[WHAT YOU HAVE TO DO]: Gather the lines from the material that contain "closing".

[MATERIAL]:

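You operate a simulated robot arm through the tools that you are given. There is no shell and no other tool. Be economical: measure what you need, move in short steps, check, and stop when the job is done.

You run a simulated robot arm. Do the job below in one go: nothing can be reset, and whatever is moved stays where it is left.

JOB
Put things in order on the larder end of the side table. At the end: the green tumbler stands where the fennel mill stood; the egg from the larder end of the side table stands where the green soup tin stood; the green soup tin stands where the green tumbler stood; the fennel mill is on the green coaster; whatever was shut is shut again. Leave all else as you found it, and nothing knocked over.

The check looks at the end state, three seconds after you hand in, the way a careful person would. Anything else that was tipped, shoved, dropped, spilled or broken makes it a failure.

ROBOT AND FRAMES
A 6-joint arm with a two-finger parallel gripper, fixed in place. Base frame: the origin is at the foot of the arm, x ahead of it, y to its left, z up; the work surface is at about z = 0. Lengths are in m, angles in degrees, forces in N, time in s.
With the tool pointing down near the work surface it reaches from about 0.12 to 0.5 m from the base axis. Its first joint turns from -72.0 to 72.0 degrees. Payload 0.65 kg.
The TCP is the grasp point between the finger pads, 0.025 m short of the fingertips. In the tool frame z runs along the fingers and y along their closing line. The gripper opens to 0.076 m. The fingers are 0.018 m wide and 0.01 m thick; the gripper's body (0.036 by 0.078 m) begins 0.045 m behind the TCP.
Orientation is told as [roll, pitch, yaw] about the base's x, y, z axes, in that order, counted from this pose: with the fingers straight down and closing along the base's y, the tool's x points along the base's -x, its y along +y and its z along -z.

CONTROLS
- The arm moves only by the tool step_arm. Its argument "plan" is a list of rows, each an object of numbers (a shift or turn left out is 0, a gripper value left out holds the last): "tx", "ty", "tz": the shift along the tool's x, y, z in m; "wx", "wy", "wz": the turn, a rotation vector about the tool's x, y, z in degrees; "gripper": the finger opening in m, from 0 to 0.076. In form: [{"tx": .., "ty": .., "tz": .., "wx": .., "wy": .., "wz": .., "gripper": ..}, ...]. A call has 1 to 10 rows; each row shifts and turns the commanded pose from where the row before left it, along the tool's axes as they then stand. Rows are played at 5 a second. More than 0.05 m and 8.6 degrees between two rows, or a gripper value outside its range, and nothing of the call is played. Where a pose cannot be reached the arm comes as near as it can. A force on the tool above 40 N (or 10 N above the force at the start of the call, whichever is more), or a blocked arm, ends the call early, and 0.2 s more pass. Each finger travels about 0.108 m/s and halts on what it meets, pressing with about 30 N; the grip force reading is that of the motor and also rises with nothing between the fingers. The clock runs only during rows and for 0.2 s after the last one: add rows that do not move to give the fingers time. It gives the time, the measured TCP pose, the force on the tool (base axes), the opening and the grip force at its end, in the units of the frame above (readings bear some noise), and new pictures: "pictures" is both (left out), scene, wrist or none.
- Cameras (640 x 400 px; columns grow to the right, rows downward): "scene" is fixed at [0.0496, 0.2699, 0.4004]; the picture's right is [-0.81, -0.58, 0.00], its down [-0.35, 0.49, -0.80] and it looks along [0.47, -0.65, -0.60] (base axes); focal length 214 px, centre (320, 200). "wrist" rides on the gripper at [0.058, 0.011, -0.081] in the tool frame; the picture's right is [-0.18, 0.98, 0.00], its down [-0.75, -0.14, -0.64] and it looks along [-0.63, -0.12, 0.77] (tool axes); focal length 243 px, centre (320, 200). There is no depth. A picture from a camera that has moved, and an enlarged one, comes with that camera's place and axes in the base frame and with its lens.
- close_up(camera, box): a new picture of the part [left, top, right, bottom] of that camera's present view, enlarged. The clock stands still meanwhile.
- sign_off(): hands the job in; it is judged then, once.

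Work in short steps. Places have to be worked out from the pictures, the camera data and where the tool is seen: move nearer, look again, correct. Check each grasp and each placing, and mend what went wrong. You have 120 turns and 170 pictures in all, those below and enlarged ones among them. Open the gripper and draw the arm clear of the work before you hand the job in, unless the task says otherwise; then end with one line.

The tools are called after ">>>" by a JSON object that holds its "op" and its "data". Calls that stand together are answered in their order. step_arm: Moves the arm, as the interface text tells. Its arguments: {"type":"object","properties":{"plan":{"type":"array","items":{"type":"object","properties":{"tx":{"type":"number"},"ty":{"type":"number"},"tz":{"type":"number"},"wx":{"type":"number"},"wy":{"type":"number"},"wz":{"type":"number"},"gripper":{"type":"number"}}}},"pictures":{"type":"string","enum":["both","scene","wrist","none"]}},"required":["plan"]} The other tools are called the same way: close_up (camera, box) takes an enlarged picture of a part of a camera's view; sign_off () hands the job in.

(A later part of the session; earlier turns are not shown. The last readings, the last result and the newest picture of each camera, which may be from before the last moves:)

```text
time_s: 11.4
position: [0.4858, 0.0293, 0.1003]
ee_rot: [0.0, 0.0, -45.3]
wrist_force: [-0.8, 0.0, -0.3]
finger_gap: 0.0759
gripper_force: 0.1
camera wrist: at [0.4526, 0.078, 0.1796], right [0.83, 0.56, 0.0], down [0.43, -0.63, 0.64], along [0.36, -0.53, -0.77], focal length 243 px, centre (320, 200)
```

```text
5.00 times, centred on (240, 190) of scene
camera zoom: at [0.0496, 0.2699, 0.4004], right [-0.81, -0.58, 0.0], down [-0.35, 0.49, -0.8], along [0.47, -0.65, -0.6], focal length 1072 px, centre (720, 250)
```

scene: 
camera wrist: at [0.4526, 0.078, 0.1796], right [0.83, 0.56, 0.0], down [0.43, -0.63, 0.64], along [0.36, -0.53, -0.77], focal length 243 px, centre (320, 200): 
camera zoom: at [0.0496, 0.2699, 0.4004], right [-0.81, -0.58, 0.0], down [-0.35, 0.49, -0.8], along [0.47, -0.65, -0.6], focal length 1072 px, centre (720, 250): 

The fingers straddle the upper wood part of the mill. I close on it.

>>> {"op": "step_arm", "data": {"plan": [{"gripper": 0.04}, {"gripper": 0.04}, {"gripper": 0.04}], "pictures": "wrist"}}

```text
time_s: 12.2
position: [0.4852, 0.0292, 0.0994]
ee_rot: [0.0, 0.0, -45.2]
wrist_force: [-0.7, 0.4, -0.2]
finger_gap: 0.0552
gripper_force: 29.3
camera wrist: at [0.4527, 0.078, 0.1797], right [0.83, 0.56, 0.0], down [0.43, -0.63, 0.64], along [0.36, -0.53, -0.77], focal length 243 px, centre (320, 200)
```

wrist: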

[THE REPLY]:
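The TCP is the grasp point between the finger pads, 0.025 m short of the fingertips. In the tool frame z runs along the fingers and y along their closing line. The gripper opens to 0.076 m. The fingers are 0.018 m wide and 0.01 m thick; the gripper's body (0.036 by 0.078 m) begins 0.045 m behind the TCP.
Orientation is told as [roll, pitch, yaw] about the base's x, y, z axes, in that order, counted from this pose: with the fingers straight down and closing along the base's y, the tool's x points along the base's -x, its y along +y and its z along -z.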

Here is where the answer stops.